This page last modified 1997 March 7th

Timmo's 4" f/5.35 Reflector

Polishing the mirror

Mirror grinding

Timmo ground the mirror on a disc cut from ordinary bathroom tile. I didn't keep a close enough eye on him, and the mirror was rough ground to about f/5 rather than the intended f/10! After discussing the relative merits, we decided to stick with the shorter telescope. This meant that we could not leave the mirror spherical, as I had intended, but that I had to figure it for him once he had polished it out.

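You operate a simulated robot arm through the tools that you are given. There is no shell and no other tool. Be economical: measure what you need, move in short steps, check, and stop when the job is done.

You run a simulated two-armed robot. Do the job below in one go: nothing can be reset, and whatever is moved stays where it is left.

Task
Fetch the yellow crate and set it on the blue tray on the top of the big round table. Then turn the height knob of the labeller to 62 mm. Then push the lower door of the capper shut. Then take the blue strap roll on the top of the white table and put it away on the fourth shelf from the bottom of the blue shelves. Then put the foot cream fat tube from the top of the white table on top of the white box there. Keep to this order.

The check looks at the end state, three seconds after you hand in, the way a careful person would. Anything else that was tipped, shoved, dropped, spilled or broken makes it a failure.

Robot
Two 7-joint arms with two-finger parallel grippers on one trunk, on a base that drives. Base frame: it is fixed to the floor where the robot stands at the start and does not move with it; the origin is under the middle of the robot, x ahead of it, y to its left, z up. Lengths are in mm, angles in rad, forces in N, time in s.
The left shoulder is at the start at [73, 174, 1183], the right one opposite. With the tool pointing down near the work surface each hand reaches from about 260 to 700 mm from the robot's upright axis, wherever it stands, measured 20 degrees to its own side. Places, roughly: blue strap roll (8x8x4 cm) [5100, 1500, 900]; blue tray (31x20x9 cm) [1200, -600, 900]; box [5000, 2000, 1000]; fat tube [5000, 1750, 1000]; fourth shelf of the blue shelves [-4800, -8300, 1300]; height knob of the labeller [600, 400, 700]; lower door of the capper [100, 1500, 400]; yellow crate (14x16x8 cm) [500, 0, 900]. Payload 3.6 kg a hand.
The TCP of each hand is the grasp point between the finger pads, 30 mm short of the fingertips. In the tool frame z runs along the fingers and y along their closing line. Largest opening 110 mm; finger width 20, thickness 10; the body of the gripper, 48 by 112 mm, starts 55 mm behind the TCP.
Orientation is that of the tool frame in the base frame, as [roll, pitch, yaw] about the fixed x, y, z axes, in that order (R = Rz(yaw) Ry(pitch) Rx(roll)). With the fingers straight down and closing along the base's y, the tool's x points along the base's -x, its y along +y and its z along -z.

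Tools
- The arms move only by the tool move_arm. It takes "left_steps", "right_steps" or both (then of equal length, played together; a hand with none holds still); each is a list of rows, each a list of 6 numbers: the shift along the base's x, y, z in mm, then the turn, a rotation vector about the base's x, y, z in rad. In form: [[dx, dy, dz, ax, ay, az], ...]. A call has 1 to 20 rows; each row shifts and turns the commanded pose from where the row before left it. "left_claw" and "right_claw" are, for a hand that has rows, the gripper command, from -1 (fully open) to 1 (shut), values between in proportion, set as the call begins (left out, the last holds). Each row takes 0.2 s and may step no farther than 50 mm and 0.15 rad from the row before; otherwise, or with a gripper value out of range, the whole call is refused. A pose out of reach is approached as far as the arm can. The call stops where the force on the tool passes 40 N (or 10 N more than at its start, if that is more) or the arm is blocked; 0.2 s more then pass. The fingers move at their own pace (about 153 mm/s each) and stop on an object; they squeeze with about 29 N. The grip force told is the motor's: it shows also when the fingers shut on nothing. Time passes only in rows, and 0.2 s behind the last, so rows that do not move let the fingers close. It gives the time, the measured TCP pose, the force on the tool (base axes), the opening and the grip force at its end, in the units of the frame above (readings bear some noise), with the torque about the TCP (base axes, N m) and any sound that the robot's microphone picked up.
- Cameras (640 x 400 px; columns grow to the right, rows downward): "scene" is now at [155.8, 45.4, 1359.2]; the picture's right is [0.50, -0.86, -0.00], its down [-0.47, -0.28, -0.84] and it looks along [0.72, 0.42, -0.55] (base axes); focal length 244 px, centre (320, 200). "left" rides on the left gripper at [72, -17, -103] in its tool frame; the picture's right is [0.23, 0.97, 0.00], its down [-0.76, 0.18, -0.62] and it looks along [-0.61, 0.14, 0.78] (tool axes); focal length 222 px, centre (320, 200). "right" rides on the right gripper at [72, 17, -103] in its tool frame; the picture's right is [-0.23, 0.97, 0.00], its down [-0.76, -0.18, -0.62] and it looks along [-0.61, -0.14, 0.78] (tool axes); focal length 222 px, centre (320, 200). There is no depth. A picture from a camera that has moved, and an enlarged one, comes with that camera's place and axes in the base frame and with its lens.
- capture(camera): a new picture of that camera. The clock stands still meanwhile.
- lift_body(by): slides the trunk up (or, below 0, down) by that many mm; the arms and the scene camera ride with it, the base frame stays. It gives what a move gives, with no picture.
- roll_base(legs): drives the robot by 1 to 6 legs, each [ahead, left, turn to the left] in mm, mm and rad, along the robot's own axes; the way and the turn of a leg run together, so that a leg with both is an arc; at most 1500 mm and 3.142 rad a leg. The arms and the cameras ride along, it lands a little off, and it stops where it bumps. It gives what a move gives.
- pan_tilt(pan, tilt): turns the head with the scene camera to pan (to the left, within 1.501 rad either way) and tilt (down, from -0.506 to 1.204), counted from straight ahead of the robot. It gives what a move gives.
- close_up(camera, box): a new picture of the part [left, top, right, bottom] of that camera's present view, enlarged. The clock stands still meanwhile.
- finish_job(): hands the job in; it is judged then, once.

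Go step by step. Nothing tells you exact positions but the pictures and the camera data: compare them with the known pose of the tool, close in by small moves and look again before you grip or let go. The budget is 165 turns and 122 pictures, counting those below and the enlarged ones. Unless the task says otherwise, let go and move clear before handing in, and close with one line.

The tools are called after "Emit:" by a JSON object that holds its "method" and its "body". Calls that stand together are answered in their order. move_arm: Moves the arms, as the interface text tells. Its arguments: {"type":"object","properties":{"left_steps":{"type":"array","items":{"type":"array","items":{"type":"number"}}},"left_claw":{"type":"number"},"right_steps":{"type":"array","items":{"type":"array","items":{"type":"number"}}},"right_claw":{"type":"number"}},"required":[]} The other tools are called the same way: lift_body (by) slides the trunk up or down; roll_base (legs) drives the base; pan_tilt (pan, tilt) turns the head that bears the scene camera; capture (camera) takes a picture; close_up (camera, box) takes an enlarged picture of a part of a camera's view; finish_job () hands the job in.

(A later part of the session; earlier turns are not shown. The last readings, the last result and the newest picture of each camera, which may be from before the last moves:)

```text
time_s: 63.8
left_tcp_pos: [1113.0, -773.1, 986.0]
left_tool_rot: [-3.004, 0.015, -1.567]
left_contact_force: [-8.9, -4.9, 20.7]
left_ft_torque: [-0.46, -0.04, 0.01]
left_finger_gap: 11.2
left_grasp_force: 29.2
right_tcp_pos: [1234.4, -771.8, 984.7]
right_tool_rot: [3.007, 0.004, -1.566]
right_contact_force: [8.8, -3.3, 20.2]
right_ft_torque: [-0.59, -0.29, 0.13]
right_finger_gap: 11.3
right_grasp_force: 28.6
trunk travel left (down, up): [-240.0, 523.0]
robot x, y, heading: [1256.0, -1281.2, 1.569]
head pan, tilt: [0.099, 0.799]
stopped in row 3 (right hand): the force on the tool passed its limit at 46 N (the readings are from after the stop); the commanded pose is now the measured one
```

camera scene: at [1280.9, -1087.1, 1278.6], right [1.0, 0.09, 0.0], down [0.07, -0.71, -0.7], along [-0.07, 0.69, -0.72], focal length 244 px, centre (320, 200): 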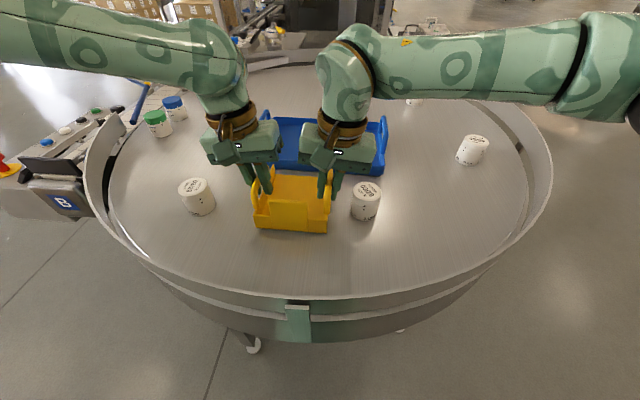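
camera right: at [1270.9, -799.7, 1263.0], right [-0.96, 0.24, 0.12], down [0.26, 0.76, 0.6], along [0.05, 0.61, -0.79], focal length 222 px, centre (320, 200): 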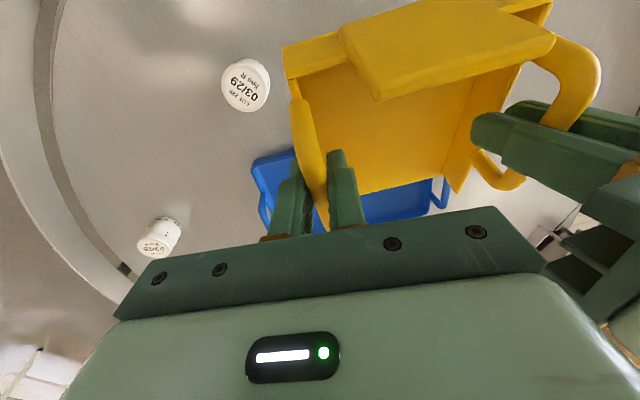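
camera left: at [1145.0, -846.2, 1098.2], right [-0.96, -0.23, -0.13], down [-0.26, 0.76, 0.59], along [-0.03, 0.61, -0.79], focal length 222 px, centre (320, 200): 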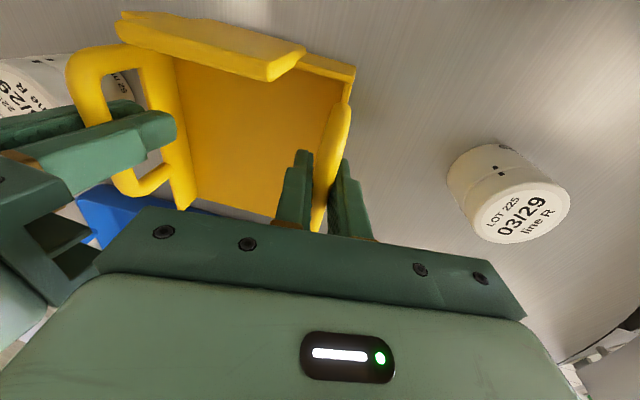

We made the lap on a tool of dental plaster, as shown in the photograph.

The innards

Telescope innards

Some detail of the innards is visible here. One lesson from this photograph is the reflectivity of matte (flat) black paint. Despite looking jet black in ordinary light, the flashgun shows it to be quite reflective. Note, in particular, the light reflected off the mirror onto the side of the telescope.

Primary Cell

The mirror cell has the three adjusting bolts at the apices of an isosceles right-angled triangle. This makes collimation much easier than the usual equilateral triangle arrangement.

Secondary Stalk

The secondary holder is a single aluminium stalk. It has a slot to allow movement along the axis of the focuser and another one for movement along the tube. Other adjustments are made by bending the stalk -- kludgy, but it works.

Mounting

We constructed a tripod-mounted Dobsonian-type altaz mount. The bearings are plastic discs cut, with a hole-saw, from a chopping board, running on teflon pads. The altitude bearing is very light: you can blow the telescope to a different altitude. The half clothes-peg is for "clamping" it in altitude.

Tripod Mounting

Or, alternatively, it can be used as a "laptop". This means it can be taken out and "set up" very quickly. Timmo is much more intuitive than I when it comes to locating objects with it like this, without the finder.

Laptop mount

Also in this image, details of the finder-mounting are almost visible. The front pipe-bracket is a tight fit on the tube; the rear one has two adjusting screws at right angles. Elastic bands tension the finder against the adjusting screws. It is much easier to align than the bog-standard 3-screws-at-120° configuration.